### Data shown

# # # #

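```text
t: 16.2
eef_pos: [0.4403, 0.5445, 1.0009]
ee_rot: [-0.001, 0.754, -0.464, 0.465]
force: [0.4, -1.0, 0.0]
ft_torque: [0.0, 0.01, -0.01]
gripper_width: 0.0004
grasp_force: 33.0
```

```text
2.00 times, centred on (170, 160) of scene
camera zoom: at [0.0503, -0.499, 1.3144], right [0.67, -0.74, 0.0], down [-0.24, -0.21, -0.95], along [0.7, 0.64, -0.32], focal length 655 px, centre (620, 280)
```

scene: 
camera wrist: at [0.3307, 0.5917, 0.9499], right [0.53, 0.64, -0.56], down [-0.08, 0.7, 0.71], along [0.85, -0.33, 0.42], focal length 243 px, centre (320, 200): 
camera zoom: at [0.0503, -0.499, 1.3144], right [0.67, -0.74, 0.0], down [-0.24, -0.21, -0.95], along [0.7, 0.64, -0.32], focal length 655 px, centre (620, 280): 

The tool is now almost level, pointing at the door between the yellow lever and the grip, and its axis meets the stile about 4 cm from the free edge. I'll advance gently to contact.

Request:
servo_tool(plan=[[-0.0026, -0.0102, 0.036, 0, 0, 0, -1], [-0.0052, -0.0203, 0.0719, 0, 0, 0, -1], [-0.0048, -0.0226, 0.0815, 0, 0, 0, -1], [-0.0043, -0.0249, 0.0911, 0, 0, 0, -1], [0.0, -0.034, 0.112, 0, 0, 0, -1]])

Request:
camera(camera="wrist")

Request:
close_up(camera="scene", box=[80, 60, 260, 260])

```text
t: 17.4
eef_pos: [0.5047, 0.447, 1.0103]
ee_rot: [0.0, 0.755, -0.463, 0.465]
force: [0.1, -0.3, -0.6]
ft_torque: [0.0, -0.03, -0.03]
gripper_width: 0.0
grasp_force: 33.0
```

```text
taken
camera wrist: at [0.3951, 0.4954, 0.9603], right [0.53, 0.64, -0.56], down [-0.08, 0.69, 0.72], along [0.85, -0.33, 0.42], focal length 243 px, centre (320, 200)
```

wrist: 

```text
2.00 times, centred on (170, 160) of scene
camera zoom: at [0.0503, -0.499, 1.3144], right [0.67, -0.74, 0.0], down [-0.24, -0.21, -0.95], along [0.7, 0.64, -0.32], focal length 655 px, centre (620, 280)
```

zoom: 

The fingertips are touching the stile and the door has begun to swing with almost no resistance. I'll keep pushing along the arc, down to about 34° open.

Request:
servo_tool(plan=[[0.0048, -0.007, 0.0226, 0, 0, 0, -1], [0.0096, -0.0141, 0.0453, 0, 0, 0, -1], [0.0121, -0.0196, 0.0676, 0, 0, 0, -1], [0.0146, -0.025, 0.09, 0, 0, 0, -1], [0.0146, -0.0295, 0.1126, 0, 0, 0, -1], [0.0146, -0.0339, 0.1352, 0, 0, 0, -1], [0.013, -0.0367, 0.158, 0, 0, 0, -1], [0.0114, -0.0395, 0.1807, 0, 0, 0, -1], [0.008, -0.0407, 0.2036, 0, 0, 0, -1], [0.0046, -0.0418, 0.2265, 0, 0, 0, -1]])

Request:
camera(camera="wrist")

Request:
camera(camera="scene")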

# # # #

### Challenge
Transcribe the full listing above without leaving anything out.

### Result
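```text
t: 16.2
eef_pos: [0.4403, 0.5445, 1.0009]
ee_rot: [-0.001, 0.754, -0.464, 0.465]
force: [0.4, -1.0, 0.0]
ft_torque: [0.0, 0.01, -0.01]
gripper_width: 0.0004
grasp_force: 33.0
```

```text
2.00 times, centred on (170, 160) of scene
camera zoom: at [0.0503, -0.499, 1.3144], right [0.67, -0.74, 0.0], down [-0.24, -0.21, -0.95], along [0.7, 0.64, -0.32], focal length 655 px, centre (620, 280)
```

scene: 
camera wrist: at [0.3307, 0.5917, 0.9499], right [0.53, 0.64, -0.56], down [-0.08, 0.7, 0.71], along [0.85, -0.33, 0.42], focal length 243 px, centre (320, 200): 
camera zoom: at [0.0503, -0.499, 1.3144], right [0.67, -0.74, 0.0], down [-0.24, -0.21, -0.95], along [0.7, 0.64, -0.32], focal length 655 px, centre (620, 280): 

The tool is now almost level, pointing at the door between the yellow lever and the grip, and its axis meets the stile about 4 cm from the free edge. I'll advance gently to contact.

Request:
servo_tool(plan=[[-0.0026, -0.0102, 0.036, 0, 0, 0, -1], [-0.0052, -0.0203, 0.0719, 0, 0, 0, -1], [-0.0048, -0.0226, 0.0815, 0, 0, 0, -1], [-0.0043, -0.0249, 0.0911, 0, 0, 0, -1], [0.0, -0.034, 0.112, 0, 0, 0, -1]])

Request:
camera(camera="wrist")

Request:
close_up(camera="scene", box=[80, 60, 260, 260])

```text
t: 17.4
eef_pos: [0.5047, 0.447, 1.0103]
ee_rot: [0.0, 0.755, -0.463, 0.465]
force: [0.1, -0.3, -0.6]
ft_torque: [0.0, -0.03, -0.03]
gripper_width: 0.0
grasp_force: 33.0
```

```text
taken
camera wrist: at [0.3951, 0.4954, 0.9603], right [0.53, 0.64, -0.56], down [-0.08, 0.69, 0.72], along [0.85, -0.33, 0.42], focal length 243 px, centre (320, 200)
```

wrist: 

```text
2.00 times, centred on (170, 160) of scene
camera zoom: at [0.0503, -0.499, 1.3144], right [0.67, -0.74, 0.0], down [-0.24, -0.21, -0.95], along [0.7, 0.64, -0.32], focal length 655 px, centre (620, 280)
```

zoom: 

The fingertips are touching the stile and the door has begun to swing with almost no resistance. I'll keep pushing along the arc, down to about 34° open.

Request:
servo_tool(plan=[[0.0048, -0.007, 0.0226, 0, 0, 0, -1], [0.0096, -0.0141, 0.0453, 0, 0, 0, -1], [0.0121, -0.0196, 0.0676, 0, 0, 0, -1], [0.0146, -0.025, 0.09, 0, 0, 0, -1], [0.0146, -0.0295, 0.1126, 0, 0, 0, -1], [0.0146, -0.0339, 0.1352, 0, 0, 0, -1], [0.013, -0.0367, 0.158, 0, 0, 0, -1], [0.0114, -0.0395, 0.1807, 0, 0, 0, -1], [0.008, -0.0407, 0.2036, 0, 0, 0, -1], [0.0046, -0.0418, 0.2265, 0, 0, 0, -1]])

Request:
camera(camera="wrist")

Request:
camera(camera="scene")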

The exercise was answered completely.